Speaker
Spotlight

Dr Rachael McDonnell

What if the global food crisis isn’t coming – but already here? In our Speaker Spotlight with Rachael McDonnell, Deputy Director General of the International Water Management Institute and lead of the Commission on Water for Food Futures, ahead of Innovating solutions: Water for food futures on 18 March, we explore why the next 15 years are make-or-break for food and water security – and how agriculture can shift from driving scarcity to restoring resilience.

Dr Rachael McDonnell is the Deputy Director General of the International Water Management Institute (IWMI), where she leads research and innovation across offices in Asia and Africa. A specialist in drought risk science and management, she previously served as Strategic Program Director for Water, Climate Change and Resilience at IWMI. Before joining the institute, she was Head of Climate Change Modelling and Adaptation at the International Centre for Biosaline Agriculture in Dubai and earlier held academic positions at the University of Oxford, where she also founded the MSc in Water Science, Policy and Management.

"An event like this one can do something that a journal paper or a policy brief cannot: it can make someone feel the weight of this in a way that changes how they think, what they talk about at home, what they ask of their politicians, what they choose to put on their plate."
gray stainless steel faucet during daytime close-up photography

Photo by Nicolas COMTE on Unsplash

Photo by Nicolas COMTE on Unsplash

Are we heading for a global food crisis driven by water, and can we still change course in time?

Today, 318 million people are already facing severe hunger, more than twice the number in 2019. This is not a future threat; it is a crisis unfolding now. Water plays a central role in this story, but it is not the only factor.

Agriculture relies on water for every crop we produce. With farming using roughly 70% of the world’s freshwater, increasingly frequent droughts, floods, and unpredictable rainfall are disrupting food production across continents. Recent years have shown how vulnerable our systems are: Zimbabwe’s corn harvest dropped by 70%, Spain’s olive crop halved, and a quarter of Somalia’s population faced food insecurity. Local shocks quickly become global ones, as crop failures drive up prices everywhere.

Looking ahead, the pressures deepen. By 2050, many more crops grown with rainfall alone will face unreliable water supplies, and over 80% of croplands could experience water scarcity if current trends continue.

But water is only part of the picture. Conflict remains the biggest driver of hunger, affecting nearly 70% of people experiencing acute food insecurity. Meanwhile, global funding for crisis response is shrinking even as needs surge. As food insecurity grows, so does displacement, creating a reinforcing cycle of hardship.

Can we still change course?
Yes, but only if we act decisively and at scale. Technologies exist to use water more efficiently in food production, but technology alone is not enough. Addressing the crisis requires progress on conflict, climate, financial support, and economic stability at the same time. The challenge is interconnected, and so the solutions must be too.
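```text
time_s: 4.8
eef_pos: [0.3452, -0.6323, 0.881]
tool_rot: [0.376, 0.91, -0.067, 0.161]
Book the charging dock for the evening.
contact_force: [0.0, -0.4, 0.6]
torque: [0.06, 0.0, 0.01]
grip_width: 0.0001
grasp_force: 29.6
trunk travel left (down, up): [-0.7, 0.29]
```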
What first drew you to water and food systems, and what keeps you going as the stakes rise?

Growing up on a farm in Cornwall shaped my understanding of how deeply water affects people’s lives. Anyone watching Clarkson's Farm will see this in action today. Too much or too little rain could define an entire year. I now see the same anxieties on farms across Asia, Africa, and Latin America — families watching the sky and hoping their crops and animals survive.
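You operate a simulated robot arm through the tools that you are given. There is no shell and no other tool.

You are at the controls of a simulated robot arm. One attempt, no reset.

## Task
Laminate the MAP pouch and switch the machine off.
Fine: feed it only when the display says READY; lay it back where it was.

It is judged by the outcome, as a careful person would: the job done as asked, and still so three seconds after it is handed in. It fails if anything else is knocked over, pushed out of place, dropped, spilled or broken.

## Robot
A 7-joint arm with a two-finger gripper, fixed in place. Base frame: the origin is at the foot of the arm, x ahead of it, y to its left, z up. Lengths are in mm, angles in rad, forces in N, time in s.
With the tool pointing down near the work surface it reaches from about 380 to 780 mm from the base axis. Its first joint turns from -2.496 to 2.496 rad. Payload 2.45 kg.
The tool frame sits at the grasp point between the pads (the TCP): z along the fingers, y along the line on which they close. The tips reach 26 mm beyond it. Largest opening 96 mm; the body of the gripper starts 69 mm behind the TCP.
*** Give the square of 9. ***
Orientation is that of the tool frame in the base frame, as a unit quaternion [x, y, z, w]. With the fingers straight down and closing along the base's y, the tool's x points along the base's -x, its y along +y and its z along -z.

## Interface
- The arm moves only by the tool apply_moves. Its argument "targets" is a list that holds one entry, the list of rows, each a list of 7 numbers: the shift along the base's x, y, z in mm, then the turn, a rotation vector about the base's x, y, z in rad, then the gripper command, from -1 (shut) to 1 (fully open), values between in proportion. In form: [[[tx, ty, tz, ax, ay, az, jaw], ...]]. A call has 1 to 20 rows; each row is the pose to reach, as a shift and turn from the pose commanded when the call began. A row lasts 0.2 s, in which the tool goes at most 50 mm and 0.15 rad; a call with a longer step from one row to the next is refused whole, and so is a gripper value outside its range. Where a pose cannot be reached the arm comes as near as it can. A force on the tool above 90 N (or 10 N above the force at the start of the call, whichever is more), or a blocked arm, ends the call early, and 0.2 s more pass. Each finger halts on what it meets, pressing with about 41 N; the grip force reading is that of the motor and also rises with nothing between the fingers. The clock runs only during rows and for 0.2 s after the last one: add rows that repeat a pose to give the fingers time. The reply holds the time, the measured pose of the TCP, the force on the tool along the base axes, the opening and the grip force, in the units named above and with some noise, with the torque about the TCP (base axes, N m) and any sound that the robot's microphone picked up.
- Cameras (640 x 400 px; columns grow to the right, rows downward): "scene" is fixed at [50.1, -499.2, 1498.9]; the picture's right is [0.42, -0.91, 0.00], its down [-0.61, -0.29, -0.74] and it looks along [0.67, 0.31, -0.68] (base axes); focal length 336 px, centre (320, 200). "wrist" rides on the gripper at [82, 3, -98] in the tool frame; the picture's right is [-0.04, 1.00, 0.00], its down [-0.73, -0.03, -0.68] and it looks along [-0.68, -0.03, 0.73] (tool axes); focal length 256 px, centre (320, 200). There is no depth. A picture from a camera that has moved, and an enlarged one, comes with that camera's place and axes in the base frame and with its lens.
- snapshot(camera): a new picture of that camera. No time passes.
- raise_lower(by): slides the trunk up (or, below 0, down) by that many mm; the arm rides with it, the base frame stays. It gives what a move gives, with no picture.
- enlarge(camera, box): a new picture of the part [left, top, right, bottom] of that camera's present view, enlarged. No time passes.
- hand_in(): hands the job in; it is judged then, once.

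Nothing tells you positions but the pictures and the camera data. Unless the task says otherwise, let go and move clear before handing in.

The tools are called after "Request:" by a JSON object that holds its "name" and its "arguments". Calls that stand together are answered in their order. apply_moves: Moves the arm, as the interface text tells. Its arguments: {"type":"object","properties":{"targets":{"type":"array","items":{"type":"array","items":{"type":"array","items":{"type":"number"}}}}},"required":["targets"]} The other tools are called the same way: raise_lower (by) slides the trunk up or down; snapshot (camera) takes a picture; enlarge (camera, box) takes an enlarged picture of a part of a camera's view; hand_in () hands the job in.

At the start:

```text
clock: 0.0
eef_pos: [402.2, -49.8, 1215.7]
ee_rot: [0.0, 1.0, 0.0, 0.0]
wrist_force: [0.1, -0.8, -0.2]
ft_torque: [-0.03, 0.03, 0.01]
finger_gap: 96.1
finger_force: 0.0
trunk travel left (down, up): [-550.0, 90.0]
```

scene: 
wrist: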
This work matters because solutions exist, and I have seen the impact first hand: better water storage, drought‑tolerant crops, and early‑warning systems that give governments time to respond. When these tools align with political will and funding, change becomes real.
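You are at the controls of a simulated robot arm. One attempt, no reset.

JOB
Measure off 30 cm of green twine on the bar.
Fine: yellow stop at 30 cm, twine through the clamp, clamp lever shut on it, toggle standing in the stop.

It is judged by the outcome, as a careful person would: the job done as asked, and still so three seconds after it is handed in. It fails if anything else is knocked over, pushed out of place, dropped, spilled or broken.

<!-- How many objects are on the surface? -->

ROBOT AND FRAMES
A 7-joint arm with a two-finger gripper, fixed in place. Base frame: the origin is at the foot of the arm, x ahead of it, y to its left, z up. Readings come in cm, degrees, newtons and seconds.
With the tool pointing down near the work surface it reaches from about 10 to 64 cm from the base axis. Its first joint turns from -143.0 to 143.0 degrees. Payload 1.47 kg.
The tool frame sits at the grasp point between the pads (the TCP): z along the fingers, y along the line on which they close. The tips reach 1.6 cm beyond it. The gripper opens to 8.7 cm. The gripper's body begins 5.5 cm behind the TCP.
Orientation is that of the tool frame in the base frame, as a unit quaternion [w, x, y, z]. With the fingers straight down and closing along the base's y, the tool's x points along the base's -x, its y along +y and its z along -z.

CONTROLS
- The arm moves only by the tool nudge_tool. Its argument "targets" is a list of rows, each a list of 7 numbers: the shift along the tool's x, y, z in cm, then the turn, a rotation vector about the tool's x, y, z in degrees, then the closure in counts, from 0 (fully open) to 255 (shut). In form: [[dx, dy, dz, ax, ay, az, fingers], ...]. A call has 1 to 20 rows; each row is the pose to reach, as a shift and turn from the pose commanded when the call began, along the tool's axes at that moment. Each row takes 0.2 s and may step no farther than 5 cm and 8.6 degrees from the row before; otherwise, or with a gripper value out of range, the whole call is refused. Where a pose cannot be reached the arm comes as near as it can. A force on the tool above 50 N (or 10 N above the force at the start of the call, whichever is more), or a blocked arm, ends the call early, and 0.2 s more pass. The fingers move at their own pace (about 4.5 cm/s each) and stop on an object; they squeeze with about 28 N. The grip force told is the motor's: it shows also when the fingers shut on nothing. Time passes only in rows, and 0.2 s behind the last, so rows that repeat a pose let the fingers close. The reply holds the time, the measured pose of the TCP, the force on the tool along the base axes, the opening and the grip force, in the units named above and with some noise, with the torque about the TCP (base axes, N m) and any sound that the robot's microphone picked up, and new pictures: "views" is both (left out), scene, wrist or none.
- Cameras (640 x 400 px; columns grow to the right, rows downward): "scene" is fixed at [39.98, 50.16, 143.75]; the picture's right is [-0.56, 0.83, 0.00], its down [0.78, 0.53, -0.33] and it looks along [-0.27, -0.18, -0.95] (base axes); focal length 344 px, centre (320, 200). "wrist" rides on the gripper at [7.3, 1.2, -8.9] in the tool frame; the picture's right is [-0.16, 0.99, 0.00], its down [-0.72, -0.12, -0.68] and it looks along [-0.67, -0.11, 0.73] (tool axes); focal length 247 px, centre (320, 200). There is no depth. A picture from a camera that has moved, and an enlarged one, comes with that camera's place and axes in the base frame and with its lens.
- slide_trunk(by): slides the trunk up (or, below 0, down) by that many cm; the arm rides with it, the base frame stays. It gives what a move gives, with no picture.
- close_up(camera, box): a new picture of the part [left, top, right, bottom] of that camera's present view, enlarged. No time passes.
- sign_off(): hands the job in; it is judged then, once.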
You say agriculture can restore water, not just consume it, what proves this can really work?

For most of history, farming has drawn water from rivers and aquifers without replenishing them. But this pattern can be reversed. Healthy soil absorbs and store water, releasing it slowly back into groundwater and rivers. Practices such as cover-crops, reduced tillage, diverse crop rotations, and planting trees around fields help rebuild soil health and strengthen water cycles.

The evidence is already clear. In the United States, improved irrigation methods saved billions of megalitres of water between 2019 and 2023. In California, farmers are now actively recharging depleted aquifers during wetter years using their land as a space to capture the excess. The potential is vast — some aquifers can store several times more water than surface reservoirs.

These approaches are not universal solutions, and recovery can take years, but they shift farming from extraction toward stewardship. When soils and water are restored, the benefits extend far beyond farms to rivers, wetlands, and communities.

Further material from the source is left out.